- **Data provided**:

***

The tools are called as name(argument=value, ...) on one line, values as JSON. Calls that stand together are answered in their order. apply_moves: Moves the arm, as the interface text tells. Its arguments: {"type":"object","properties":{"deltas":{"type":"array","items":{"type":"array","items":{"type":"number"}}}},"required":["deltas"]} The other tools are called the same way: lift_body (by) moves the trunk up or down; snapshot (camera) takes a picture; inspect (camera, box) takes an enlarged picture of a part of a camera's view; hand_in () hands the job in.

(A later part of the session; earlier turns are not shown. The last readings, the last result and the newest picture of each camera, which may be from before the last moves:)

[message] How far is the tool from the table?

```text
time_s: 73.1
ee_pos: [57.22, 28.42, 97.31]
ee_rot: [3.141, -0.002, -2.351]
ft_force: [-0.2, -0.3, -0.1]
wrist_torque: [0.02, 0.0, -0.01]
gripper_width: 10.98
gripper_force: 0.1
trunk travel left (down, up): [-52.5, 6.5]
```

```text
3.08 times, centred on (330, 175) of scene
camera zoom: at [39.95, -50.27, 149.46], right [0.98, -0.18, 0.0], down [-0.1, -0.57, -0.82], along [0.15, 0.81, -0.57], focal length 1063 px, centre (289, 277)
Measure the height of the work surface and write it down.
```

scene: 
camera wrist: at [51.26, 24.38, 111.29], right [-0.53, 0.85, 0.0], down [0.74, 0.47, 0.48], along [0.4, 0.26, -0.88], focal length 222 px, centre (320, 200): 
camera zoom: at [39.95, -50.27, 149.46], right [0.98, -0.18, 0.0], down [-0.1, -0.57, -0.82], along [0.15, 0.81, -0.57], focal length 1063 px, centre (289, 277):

***

- **Task to complete**: Of the lines above, how many hold the word "part"? Say the number alone.

- **Final result**: 2